Supplied information

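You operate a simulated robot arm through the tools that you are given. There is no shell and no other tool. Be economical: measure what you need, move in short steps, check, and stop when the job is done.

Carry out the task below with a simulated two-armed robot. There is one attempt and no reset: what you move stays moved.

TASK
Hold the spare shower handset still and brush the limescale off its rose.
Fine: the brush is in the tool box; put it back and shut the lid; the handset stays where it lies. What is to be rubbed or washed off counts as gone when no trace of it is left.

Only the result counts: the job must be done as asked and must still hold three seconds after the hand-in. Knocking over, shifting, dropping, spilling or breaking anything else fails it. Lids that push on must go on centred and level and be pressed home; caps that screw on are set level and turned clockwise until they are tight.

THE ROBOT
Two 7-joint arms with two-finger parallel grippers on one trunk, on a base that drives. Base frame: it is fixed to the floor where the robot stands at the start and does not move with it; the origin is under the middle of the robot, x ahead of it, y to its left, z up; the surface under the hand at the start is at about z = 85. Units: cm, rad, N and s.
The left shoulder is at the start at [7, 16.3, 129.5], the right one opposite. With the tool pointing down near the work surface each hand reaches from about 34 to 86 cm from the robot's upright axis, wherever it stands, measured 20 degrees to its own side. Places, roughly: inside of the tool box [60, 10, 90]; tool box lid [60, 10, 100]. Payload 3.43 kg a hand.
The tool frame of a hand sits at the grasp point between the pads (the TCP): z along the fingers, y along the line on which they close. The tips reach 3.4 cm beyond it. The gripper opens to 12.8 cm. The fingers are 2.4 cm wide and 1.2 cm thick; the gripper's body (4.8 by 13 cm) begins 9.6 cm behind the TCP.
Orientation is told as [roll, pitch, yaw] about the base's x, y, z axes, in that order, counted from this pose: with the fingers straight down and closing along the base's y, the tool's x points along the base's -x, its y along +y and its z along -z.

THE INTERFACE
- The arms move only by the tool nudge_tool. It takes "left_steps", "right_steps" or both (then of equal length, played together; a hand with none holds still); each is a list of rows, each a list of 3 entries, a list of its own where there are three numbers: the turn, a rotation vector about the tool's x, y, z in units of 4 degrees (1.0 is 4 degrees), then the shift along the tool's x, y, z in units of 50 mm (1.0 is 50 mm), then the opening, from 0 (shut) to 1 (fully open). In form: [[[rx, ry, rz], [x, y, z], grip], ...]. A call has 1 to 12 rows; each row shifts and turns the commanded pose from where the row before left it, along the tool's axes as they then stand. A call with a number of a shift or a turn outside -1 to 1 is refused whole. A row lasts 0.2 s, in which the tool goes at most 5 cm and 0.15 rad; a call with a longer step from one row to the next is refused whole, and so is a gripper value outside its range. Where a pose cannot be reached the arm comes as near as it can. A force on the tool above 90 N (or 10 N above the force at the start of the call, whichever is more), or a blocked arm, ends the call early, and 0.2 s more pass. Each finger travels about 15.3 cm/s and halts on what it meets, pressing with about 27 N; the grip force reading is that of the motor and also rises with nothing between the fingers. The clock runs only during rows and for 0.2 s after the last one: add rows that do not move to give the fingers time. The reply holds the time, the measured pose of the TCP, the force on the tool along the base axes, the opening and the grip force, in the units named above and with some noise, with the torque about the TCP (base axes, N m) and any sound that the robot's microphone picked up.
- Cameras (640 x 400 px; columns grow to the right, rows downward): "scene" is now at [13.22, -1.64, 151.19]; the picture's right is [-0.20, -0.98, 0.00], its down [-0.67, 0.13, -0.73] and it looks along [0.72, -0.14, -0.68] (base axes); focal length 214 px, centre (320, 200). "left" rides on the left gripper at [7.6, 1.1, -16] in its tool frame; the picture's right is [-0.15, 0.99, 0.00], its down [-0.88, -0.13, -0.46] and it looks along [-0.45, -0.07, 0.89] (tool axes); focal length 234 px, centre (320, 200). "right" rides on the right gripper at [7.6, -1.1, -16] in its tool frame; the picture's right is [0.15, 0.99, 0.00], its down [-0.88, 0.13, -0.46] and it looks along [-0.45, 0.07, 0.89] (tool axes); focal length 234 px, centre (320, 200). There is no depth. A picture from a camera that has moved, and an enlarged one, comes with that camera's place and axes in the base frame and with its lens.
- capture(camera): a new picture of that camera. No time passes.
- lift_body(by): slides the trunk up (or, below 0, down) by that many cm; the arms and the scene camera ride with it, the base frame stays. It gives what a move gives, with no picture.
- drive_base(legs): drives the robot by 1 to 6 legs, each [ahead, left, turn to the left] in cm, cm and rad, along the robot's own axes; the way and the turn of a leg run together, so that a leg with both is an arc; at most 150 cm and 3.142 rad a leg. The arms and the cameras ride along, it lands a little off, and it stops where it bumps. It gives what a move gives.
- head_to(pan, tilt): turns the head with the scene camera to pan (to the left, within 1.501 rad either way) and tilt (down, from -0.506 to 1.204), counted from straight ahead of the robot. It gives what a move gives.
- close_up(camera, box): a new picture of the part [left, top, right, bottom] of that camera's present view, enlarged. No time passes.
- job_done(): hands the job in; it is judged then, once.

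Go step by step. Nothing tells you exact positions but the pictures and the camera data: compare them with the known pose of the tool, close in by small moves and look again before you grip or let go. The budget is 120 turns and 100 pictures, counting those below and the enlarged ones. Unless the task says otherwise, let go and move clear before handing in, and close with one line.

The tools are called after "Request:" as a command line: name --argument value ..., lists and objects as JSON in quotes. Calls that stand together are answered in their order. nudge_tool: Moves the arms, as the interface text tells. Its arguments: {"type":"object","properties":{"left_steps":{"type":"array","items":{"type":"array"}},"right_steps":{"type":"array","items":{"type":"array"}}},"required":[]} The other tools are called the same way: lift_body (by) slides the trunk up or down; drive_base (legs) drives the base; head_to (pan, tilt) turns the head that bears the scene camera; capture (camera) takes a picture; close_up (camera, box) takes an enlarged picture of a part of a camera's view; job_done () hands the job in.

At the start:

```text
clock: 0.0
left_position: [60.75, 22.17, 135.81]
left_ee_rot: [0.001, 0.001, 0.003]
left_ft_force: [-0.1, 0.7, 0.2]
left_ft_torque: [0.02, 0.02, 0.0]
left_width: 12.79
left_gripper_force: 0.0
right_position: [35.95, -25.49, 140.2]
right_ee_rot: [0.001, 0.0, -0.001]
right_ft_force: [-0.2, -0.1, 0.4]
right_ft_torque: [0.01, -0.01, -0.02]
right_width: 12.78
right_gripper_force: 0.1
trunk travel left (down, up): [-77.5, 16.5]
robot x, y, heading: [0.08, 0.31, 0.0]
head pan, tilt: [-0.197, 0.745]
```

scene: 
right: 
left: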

Exercise details
Every line above should be printed again exactly as it stands. Give them as a JSON list of strings, one for each line, with blank lines left out.

Written answer
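[
  "You operate a simulated robot arm through the tools that you are given. There is no shell and no other tool. Be economical: measure what you need, move in short steps, check, and stop when the job is done.",
  "Carry out the task below with a simulated two-armed robot. There is one attempt and no reset: what you move stays moved.",
  "TASK",
  "Hold the spare shower handset still and brush the limescale off its rose.",
  "Fine: the brush is in the tool box; put it back and shut the lid; the handset stays where it lies. What is to be rubbed or washed off counts as gone when no trace of it is left.",
  "Only the result counts: the job must be done as asked and must still hold three seconds after the hand-in. Knocking over, shifting, dropping, spilling or breaking anything else fails it. Lids that push on must go on centred and level and be pressed home; caps that screw on are set level and turned clockwise until they are tight.",
  "THE ROBOT",
  "Two 7-joint arms with two-finger parallel grippers on one trunk, on a base that drives. Base frame: it is fixed to the floor where the robot stands at the start and does not move with it; the origin is under the middle of the robot, x ahead of it, y to its left, z up; the surface under the hand at the start is at about z = 85. Units: cm, rad, N and s.",
  "The left shoulder is at the start at [7, 16.3, 129.5], the right one opposite. With the tool pointing down near the work surface each hand reaches from about 34 to 86 cm from the robot's upright axis, wherever it stands, measured 20 degrees to its own side. Places, roughly: inside of the tool box [60, 10, 90]; tool box lid [60, 10, 100]. Payload 3.43 kg a hand.",
  "The tool frame of a hand sits at the grasp point between the pads (the TCP): z along the fingers, y along the line on which they close. The tips reach 3.4 cm beyond it. The gripper opens to 12.8 cm. The fingers are 2.4 cm wide and 1.2 cm thick; the gripper's body (4.8 by 13 cm) begins 9.6 cm behind the TCP.",
  "Orientation is told as [roll, pitch, yaw] about the base's x, y, z axes, in that order, counted from this pose: with the fingers straight down and closing along the base's y, the tool's x points along the base's -x, its y along +y and its z along -z.",
  "THE INTERFACE",
  "- The arms move only by the tool nudge_tool. It takes \"left_steps\", \"right_steps\" or both (then of equal length, played together; a hand with none holds still); each is a list of rows, each a list of 3 entries, a list of its own where there are three numbers: the turn, a rotation vector about the tool's x, y, z in units of 4 degrees (1.0 is 4 degrees), then the shift along the tool's x, y, z in units of 50 mm (1.0 is 50 mm), then the opening, from 0 (shut) to 1 (fully open). In form: [[[rx, ry, rz], [x, y, z], grip], ...]. A call has 1 to 12 rows; each row shifts and turns the commanded pose from where the row before left it, along the tool's axes as they then stand. A call with a number of a shift or a turn outside -1 to 1 is refused whole. A row lasts 0.2 s, in which the tool goes at most 5 cm and 0.15 rad; a call with a longer step from one row to the next is refused whole, and so is a gripper value outside its range. Where a pose cannot be reached the arm comes as near as it can. A force on the tool above 90 N (or 10 N above the force at the start of the call, whichever is more), or a blocked arm, ends the call early, and 0.2 s more pass. Each finger travels about 15.3 cm/s and halts on what it meets, pressing with about 27 N; the grip force reading is that of the motor and also rises with nothing between the fingers. The clock runs only during rows and for 0.2 s after the last one: add rows that do not move to give the fingers time. The reply holds the time, the measured pose of the TCP, the force on the tool along the base axes, the opening and the grip force, in the units named above and with some noise, with the torque about the TCP (base axes, N m) and any sound that the robot's microphone picked up.",
  "- Cameras (640 x 400 px; columns grow to the right, rows downward): \"scene\" is now at [13.22, -1.64, 151.19]; the picture's right is [-0.20, -0.98, 0.00], its down [-0.67, 0.13, -0.73] and it looks along [0.72, -0.14, -0.68] (base axes); focal length 214 px, centre (320, 200). \"left\" rides on the left gripper at [7.6, 1.1, -16] in its tool frame; the picture's right is [-0.15, 0.99, 0.00], its down [-0.88, -0.13, -0.46] and it looks along [-0.45, -0.07, 0.89] (tool axes); focal length 234 px, centre (320, 200). \"right\" rides on the right gripper at [7.6, -1.1, -16] in its tool frame; the picture's right is [0.15, 0.99, 0.00], its down [-0.88, 0.13, -0.46] and it looks along [-0.45, 0.07, 0.89] (tool axes); focal length 234 px, centre (320, 200). There is no depth. A picture from a camera that has moved, and an enlarged one, comes with that camera's place and axes in the base frame and with its lens.",
  "- capture(camera): a new picture of that camera. No time passes.",
  "- lift_body(by): slides the trunk up (or, below 0, down) by that many cm; the arms and the scene camera ride with it, the base frame stays. It gives what a move gives, with no picture.",
  "- drive_base(legs): drives the robot by 1 to 6 legs, each [ahead, left, turn to the left] in cm, cm and rad, along the robot's own axes; the way and the turn of a leg run together, so that a leg with both is an arc; at most 150 cm and 3.142 rad a leg. The arms and the cameras ride along, it lands a little off, and it stops where it bumps. It gives what a move gives.",
  "- head_to(pan, tilt): turns the head with the scene camera to pan (to the left, within 1.501 rad either way) and tilt (down, from -0.506 to 1.204), counted from straight ahead of the robot. It gives what a move gives.",
  "- close_up(camera, box): a new picture of the part [left, top, right, bottom] of that camera's present view, enlarged. No time passes.",
  "- job_done(): hands the job in; it is judged then, once.",
  "Go step by step. Nothing tells you exact positions but the pictures and the camera data: compare them with the known pose of the tool, close in by small moves and look again before you grip or let go. The budget is 120 turns and 100 pictures, counting those below and the enlarged ones. Unless the task says otherwise, let go and move clear before handing in, and close with one line.",
  "The tools are called after \"Request:\" as a command line: name --argument value ..., lists and objects as JSON in quotes. Calls that stand together are answered in their order. nudge_tool: Moves the arms, as the interface text tells. Its arguments: {\"type\":\"object\",\"properties\":{\"left_steps\":{\"type\":\"array\",\"items\":{\"type\":\"array\"}},\"right_steps\":{\"type\":\"array\",\"items\":{\"type\":\"array\"}}},\"required\":[]} The other tools are called the same way: lift_body (by) slides the trunk up or down; drive_base (legs) drives the base; head_to (pan, tilt) turns the head that bears the scene camera; capture (camera) takes a picture; close_up (camera, box) takes an enlarged picture of a part of a camera's view; job_done () hands the job in.",
  "At the start:",
  "```text",
  "clock: 0.0",
  "left_position: [60.75, 22.17, 135.81]",
  "left_ee_rot: [0.001, 0.001, 0.003]",
  "left_ft_force: [-0.1, 0.7, 0.2]",
  "left_ft_torque: [0.02, 0.02, 0.0]",
  "left_width: 12.79",
  "left_gripper_force: 0.0",
  "right_position: [35.95, -25.49, 140.2]",
  "right_ee_rot: [0.001, 0.0, -0.001]",
  "right_ft_force: [-0.2, -0.1, 0.4]",
  "right_ft_torque: [0.01, -0.01, -0.02]",
  "right_width: 12.78",
  "right_gripper_force: 0.1",
  "trunk travel left (down, up): [-77.5, 16.5]",
  "robot x, y, heading: [0.08, 0.31, 0.0]",
  "head pan, tilt: [-0.197, 0.745]",
  "```",
  "scene: ",
  "right: ",
  "left:"
]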